If I add noise to an image (from the distribution the model was trained on) to turn it in an isotropic gaussian (concretely., I add T=1000 steps of noise to the image), I’d expect for the model to output that same image, since I believed that X_T gaussian is a sample that should represent the original image, like an embedding, is that not so? If I run this through the model, what happens is that the model produces a realistic image, but it is not the same as the one I used as input. Maybe I’ve run things wrong, but is this behaviour expected?

Then I’ve tried adding only 200-300 steps of noise, and try to denoise that, and that setup works as intended, it actually reverses the noise to the almost exactly the original image, like intended.

My questions, what is happening here? Why does adding all T steps of noise make the model produce an “arbitrary” image, while adding fewer noise steps produces the original image. I mean, it makes sense, but I thought the point was that even for all T steps of noise we should be able to get back exactly to the original image, not an arbitrary one.

Is there some big gap in my understanding of diffusion models?

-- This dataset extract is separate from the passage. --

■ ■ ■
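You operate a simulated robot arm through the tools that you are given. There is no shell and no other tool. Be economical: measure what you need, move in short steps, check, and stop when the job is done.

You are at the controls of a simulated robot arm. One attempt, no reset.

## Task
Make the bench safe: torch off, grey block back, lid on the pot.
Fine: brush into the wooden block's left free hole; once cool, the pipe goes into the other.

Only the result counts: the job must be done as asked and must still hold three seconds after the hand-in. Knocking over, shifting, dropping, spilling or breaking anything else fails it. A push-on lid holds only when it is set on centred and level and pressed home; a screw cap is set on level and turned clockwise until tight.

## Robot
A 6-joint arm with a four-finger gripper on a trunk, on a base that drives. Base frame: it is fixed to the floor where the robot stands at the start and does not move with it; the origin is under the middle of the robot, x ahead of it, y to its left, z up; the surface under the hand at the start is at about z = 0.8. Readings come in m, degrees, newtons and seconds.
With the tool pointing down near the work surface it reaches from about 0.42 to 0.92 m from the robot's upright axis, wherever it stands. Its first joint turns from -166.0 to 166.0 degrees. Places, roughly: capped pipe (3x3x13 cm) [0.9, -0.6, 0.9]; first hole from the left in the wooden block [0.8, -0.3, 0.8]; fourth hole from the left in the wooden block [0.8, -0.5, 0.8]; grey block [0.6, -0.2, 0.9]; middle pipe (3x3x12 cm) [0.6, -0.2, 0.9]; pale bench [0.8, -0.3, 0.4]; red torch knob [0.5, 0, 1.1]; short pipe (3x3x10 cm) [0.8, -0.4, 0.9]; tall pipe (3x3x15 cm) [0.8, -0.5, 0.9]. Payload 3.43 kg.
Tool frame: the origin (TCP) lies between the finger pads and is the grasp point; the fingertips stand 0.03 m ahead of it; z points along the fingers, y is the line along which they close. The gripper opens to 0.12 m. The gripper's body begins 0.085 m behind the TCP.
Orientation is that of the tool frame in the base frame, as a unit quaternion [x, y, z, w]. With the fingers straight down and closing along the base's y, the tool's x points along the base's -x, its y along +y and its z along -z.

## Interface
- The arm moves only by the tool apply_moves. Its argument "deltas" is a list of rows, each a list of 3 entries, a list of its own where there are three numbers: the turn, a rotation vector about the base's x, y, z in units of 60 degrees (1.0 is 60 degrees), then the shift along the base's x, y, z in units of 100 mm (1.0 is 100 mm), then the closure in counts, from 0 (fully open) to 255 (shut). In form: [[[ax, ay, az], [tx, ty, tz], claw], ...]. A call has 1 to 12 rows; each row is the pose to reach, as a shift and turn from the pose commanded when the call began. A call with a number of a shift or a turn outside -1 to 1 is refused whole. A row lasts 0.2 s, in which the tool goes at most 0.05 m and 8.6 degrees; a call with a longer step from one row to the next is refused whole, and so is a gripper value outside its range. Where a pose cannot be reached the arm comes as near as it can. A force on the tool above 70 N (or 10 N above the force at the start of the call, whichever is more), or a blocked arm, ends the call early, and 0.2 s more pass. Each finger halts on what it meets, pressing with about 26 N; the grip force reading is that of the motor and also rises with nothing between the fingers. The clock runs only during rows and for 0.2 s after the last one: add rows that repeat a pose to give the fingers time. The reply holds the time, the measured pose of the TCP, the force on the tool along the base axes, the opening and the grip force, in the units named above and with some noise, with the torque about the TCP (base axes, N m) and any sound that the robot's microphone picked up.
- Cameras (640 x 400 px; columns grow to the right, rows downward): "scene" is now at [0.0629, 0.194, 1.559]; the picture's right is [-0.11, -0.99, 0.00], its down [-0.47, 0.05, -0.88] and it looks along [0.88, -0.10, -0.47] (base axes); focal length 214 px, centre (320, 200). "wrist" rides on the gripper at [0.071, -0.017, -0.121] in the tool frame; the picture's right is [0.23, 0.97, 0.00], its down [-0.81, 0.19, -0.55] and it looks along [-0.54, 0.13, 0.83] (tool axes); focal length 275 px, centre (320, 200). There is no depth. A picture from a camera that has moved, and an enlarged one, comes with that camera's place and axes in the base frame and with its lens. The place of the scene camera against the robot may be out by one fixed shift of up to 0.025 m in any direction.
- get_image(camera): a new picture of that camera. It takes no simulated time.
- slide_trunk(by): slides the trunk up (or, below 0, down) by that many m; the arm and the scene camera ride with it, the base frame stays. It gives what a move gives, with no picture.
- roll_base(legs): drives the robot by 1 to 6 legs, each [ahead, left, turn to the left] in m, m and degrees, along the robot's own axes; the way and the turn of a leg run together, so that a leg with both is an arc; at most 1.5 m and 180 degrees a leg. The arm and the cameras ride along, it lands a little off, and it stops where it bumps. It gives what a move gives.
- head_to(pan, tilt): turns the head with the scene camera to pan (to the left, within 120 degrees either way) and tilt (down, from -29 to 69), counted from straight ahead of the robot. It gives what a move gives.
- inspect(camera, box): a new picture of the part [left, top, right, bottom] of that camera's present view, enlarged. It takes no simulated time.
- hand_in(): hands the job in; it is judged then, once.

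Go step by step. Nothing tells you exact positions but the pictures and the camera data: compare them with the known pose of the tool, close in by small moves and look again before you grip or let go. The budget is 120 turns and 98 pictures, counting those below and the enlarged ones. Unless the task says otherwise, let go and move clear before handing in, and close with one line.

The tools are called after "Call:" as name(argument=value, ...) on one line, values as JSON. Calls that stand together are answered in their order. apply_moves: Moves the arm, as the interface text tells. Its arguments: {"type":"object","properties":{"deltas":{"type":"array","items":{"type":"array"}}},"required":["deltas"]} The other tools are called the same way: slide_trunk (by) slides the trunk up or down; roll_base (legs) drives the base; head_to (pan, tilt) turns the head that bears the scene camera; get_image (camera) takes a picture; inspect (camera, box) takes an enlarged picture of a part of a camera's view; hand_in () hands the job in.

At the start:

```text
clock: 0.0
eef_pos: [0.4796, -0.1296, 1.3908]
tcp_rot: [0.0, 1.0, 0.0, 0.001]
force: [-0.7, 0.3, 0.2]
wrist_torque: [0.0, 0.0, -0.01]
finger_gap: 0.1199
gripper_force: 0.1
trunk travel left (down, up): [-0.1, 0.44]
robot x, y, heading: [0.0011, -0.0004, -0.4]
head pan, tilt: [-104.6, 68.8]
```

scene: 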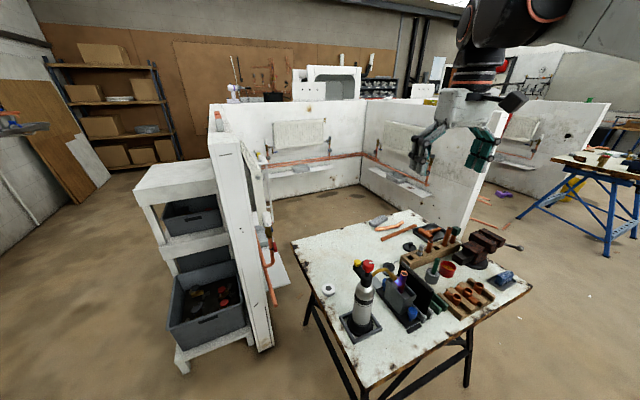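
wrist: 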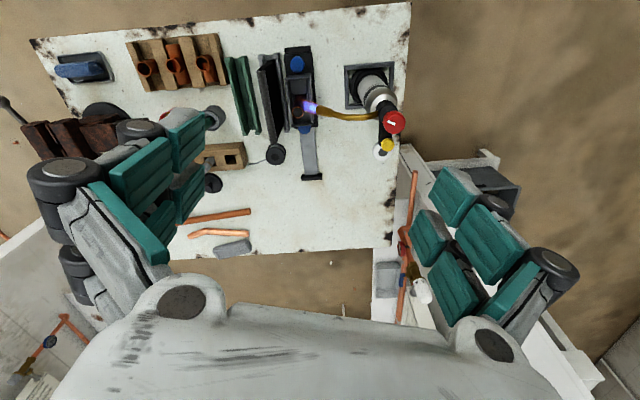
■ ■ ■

Also, if I add noise to the image with two different random seeds, I know both of them will produce isotropic gaussians in the end (after all 1000 forward diffusion steps), but they will be different samples, since they came from a different seed, correct? That means one image can have many different “embeddings”? Is that that case? I mean, I’m still not convinced those serve as embeddings at all (since they don’t produce the original, as mentioned above).

Thanks in advance, these questions have been really bugging me.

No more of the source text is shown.